Datum uitspraak:
Datum publicatie:
Rechtsgebieden:
Zaaknummer:
Soort procedure:
Instantie:

Inhoudsindicatie:

Verweerder heeft terecht gebruik gemaakt van zijn bevoegdheid verzoekster disciplinair te ontslaan. Ondanks het feit dat verzoeksters handelen wellicht niet heeft geleid tot foutieve besluiten en zij het plichtsverzuim niet uit financieel gewin heeft gepleegd, is sprake van ernstig plichtsverzuim. Gelet hierop kan het disciplinaire ontslag de rechterlijke toetsing doorstaan

Uitspraak



RECHTBANK HAARLEM

Sector bestuursrecht

zaaknummer: AWB 08 - 6553 AW

Uitspraak van de voorzieningenrechter van 7 november 2008

in de zaak van:

[verzoekster],

wonende te Landsmeer,

verzoekster,

gemachtigde: mr.

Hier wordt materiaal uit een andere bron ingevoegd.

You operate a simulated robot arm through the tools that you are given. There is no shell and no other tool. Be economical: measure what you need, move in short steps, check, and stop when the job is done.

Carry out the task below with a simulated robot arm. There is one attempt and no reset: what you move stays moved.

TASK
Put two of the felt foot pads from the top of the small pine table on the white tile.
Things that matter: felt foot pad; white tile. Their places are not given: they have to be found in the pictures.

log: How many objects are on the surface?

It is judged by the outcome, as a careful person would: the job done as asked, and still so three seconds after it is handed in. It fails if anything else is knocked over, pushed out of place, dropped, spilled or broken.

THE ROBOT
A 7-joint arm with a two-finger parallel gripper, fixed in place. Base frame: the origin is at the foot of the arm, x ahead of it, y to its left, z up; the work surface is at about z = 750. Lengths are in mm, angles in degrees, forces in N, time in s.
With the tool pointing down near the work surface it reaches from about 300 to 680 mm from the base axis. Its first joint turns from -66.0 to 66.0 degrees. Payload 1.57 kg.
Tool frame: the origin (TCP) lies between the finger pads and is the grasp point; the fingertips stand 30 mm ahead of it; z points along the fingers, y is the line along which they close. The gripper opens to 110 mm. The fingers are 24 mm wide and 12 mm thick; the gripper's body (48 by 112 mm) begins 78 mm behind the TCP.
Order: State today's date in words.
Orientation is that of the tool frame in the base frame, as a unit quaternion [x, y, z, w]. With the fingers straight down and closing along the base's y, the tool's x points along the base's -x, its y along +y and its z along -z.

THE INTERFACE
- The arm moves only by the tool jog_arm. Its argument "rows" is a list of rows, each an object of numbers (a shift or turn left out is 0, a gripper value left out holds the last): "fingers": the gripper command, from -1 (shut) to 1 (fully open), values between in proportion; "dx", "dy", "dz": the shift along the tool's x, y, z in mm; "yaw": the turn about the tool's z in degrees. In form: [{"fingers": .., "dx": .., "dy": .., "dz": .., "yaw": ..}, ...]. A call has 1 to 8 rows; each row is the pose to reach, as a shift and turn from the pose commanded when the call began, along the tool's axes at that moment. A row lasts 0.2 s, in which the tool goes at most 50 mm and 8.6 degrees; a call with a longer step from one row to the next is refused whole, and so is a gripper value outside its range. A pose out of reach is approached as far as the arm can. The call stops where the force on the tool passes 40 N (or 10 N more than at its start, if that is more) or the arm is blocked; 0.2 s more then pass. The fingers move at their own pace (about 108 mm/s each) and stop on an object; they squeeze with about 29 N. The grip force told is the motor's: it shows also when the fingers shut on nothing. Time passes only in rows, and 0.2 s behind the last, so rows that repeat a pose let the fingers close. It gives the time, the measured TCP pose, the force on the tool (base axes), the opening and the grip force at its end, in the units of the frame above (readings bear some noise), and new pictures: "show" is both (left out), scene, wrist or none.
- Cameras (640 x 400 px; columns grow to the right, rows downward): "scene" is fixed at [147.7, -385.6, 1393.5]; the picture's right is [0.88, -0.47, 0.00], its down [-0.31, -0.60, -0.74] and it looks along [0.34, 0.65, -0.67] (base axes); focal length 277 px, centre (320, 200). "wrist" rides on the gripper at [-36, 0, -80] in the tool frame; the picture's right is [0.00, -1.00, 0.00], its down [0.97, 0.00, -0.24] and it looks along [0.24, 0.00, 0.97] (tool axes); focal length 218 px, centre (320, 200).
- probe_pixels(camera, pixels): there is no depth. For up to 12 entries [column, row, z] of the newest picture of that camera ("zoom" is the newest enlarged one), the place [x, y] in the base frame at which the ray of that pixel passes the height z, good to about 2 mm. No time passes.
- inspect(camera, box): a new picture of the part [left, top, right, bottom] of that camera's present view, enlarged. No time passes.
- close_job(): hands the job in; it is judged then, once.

J.H.E. Wanrooij, advocaat te 's-Gravenhage,

tegen

de minister van Justitie,

verweerder.

1.Procesverloop

Bij besluit van 14 juli 2008 heeft verweerder verzoekster met ingang van 21 juli 2008 op grond van artikel 81, eerste lid, aanhef en onder l van het Algemeen Rijksambtenarenreglement (ARAR) wegens zeer ernstig plichtsverzuim disciplinair ontslag verleend.

Tegen dit besluit heeft verzoekster bij brief van 22 augustus 2008 bezwaar gemaakt. Bij brief van 7 oktober 2008 heeft zij de voorzieningenrechter verzocht een voorlopige voorziening te treffen.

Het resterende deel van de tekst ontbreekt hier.